Na domniemaniu dobrego imienia oparte jest orzeczenie Trybunału Konstytucyjnego z 19 czerwca 1992 r. Jak orzekł Trybunał, uchwała Sejmu z 28 maja 1992 r., zobowiązująca ministra spraw wewnętrznych do podania pełnej informacji na temat urzędników państwowych od szczebla wojewody wzwyż, posłów, senatorów, prokuratorów, adwokatów, radnych gmin i członków zarządów gmin będących współpracownikami UB i SB - jest niezgodna m.in. z prawem do dobrego imienia zawartym w art. 17 Międzynarodowego Paktu Praw Obywatelskich i Politycznych (system ONZ). W uzasadnieniu tego orzeczenia czytamy: “Ze względu na społeczne znaczenie takiej informacji, wynikające z powszechnie ujemnej oceny faktu współpracy z wyżej wymienionymi instytucjami, jej podanie do wiadomości nawet ograniczonego kręgu osób (Minister Spraw Wewnętrznych mówi w liście do Prezydenta o wszystkich posłach i senatorach) musi w praktyce prowadzić do naruszenia dobrego imienia osób objętych tą informacją i stwarzać swoistą karę infamii. Niezależnie od celowości i aksjologicznego uzasadnienia takiego działania, norma nakazująca Ministrowi Spraw Wewnętrznych przekazanie określonych w zaskarżonej uchwale informacji zobowiązuje go do działania będącego w swojej istocie naruszeniem określonych dóbr osobistych". Według Trybunału doszło do naruszenia prawa do dobrego imienia, gdyż uchwała sejmowa nie wprowadzała trybu weryfikacji danych oraz trybu odwoławczego.

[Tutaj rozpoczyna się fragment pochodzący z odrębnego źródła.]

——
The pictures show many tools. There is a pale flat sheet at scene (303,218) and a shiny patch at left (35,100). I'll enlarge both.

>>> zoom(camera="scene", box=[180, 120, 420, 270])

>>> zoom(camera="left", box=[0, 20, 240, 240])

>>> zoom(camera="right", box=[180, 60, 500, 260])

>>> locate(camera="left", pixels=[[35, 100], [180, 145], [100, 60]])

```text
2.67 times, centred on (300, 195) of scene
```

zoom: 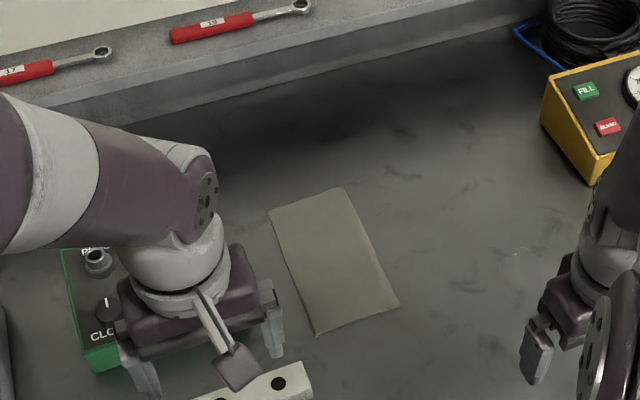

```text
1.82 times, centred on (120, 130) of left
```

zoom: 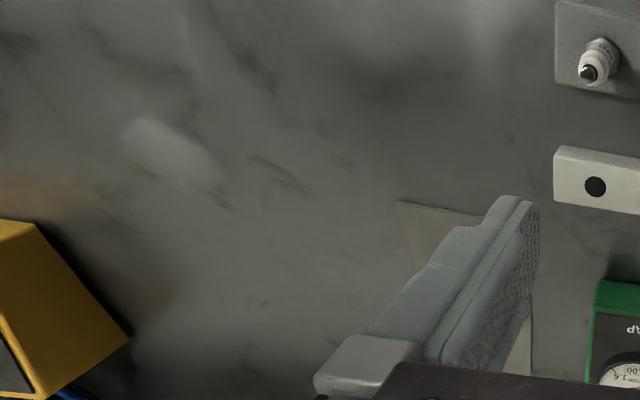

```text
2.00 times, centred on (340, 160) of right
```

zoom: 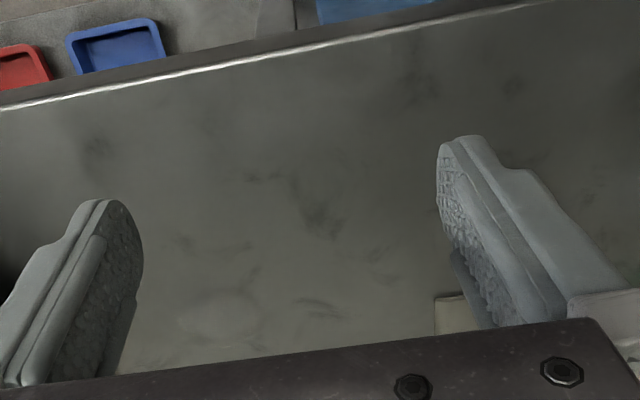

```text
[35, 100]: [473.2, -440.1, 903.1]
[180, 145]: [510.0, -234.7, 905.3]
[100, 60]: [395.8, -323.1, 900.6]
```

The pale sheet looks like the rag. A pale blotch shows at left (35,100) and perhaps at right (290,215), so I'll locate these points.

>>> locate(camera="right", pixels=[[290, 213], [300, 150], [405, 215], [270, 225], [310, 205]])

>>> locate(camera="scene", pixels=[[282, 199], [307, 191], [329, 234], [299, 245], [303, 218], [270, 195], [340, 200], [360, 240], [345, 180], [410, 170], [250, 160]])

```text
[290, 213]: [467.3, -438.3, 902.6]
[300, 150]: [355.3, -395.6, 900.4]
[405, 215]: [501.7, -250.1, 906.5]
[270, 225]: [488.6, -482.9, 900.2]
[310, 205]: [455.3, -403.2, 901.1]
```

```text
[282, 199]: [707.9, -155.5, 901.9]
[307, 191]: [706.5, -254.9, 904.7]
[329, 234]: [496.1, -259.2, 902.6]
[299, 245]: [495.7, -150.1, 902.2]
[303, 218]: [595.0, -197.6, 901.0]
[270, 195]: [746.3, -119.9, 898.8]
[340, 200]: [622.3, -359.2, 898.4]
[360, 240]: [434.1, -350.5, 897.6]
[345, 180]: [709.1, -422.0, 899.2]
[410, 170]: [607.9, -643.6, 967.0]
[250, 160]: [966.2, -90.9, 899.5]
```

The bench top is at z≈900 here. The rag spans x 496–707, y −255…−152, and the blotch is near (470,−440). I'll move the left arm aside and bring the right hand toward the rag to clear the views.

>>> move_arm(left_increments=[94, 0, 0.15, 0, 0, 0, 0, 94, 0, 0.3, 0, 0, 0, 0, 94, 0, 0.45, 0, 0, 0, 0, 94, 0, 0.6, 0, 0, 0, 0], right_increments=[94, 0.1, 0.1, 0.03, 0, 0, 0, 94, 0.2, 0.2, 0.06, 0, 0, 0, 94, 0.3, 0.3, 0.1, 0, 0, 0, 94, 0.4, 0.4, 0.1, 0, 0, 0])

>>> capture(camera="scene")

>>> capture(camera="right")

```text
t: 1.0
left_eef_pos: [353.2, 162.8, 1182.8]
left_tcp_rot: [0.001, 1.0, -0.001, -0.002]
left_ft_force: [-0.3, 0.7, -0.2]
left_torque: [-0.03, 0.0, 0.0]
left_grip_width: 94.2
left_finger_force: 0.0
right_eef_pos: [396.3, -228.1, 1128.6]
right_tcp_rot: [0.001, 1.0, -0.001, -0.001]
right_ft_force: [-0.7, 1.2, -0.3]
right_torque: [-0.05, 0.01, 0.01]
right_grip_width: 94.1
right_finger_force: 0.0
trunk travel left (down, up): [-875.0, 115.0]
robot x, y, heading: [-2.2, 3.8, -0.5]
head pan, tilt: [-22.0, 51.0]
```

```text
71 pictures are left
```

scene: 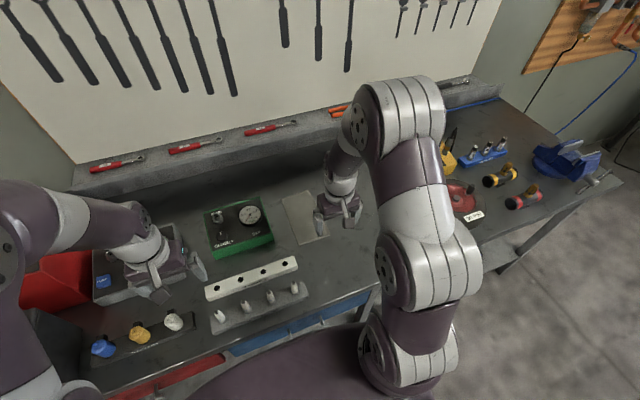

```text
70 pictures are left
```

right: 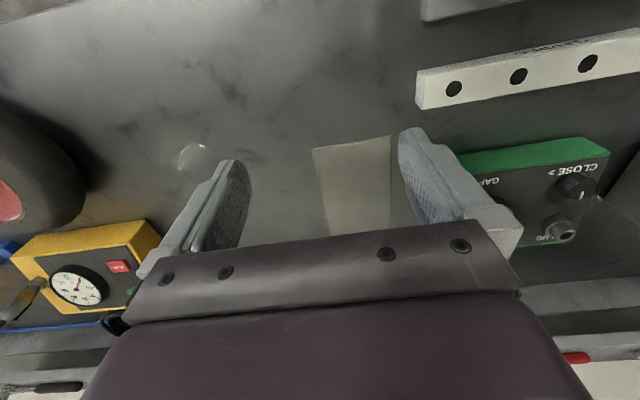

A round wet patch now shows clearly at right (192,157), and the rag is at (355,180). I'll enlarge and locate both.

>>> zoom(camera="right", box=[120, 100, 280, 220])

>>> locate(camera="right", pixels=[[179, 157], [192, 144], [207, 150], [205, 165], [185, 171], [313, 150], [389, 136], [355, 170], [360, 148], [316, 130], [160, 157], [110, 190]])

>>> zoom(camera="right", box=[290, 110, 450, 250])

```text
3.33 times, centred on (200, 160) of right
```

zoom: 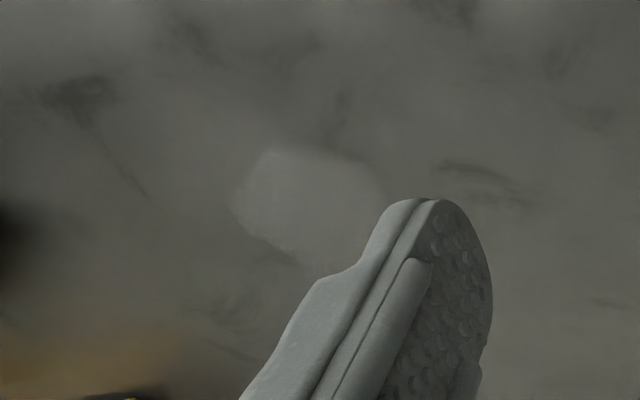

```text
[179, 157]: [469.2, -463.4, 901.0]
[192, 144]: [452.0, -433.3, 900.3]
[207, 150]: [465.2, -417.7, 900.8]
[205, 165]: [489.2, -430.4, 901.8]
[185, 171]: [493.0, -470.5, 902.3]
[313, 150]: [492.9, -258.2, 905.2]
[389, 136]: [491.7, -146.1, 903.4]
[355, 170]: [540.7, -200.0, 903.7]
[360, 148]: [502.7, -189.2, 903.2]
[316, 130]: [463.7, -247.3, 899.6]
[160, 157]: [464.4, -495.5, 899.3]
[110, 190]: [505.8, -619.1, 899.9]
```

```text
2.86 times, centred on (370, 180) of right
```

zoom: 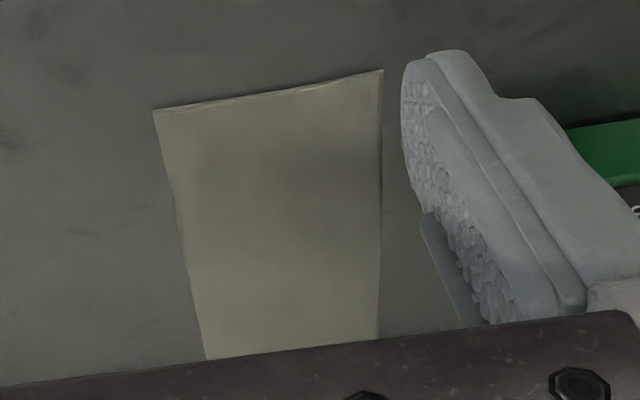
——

Ustawodawstwo lustracyjne (pozwalająca ujawnić organom państwa demokratycznego tajnych i świadomych współpracowników organów bezpieczeństwa państwa totalitarnego) powinno gwarantować objętym nim osobom prawo do rzetelnego procesu (prawo do obrony, zasadę domniemania niewinności, prawo do czynnego udziału w każdej fazie postępowania, prawo do odwołania się itp.) - takie warunki określa Rezolucja Nr 1096 Zgromadzenia Parlamentarnego Rady Europy dotycząca środków demontażu dziedzictwa po byłych totalitarnych ustrojach komunistycznych, przyjęta 27 czerwca 1996 r. Tymczasem zgodnie z zasadą domniemania niewinności, zawartą w art. 42 ust. 3 Konstytucji RP, każdego uważa się za niewinnego, dopóki jego wina nie zostanie stwierdzona prawomocnym wyrokiem sądowym. Tylko na takiej zasadzie prezes IPN może podawać do publicznej wiadomości listę agentów. Tutaj bez postępowania lustracyjnego opartego na domniemaniu dobrego imienia i domniemaniu niewinności, niedopuszczalne jest ujawnianie nazwisk współpracowników organów bezpieczeństwa PRL. Najpierw uczciwy proces sądowy, dopiero później publiczna lista z nazwiskami. Mogłoby być inaczej, gdyby ludzkości udało się stworzyć algorytm pozwalający archiwistom ustalać, z pominięciem zasady kontradyktoryjności, ze 100-proc. pewnością prawdę materialną, tj. prawdę arystotelesowską pojmowaną jako zgodność opisu z rzeczywistością.

Jednak z zasady demokratycznego państwa prawnego wynika, że dopuszczalna jest infamia bezpośrednia (potępienie społeczne), znana również w starożytnym Rzymie. Może być wymierzana np. na podstawie udostępniania przez IPN osobom poszkodowanym (tj. poszkodowanym przez organy bezpieczeństwa PRL) i historykom informacji o współpracy danej osoby z organami bezpieczeństwa PRL. Jednak takie informacje poszkodowani bądź historycy mogą rozpowszechniać prywatnie, na własną odpowiedzialność. W razie wytoczenia procesu cywilnego lub karnego o naruszenie dobrego imienia przez fakt rozpowszechniania informacji o współpracy z organami bezpieczeństwa PRL, na osobie rozpowszechniającej dane zawarte w udostępnionych zasobach archiwalnych IPN spoczywać będzie ciężar przeprowadzenia dowodu prawdy odnośnie prawdziwości tych danych (tj. uzyskanych z IPN).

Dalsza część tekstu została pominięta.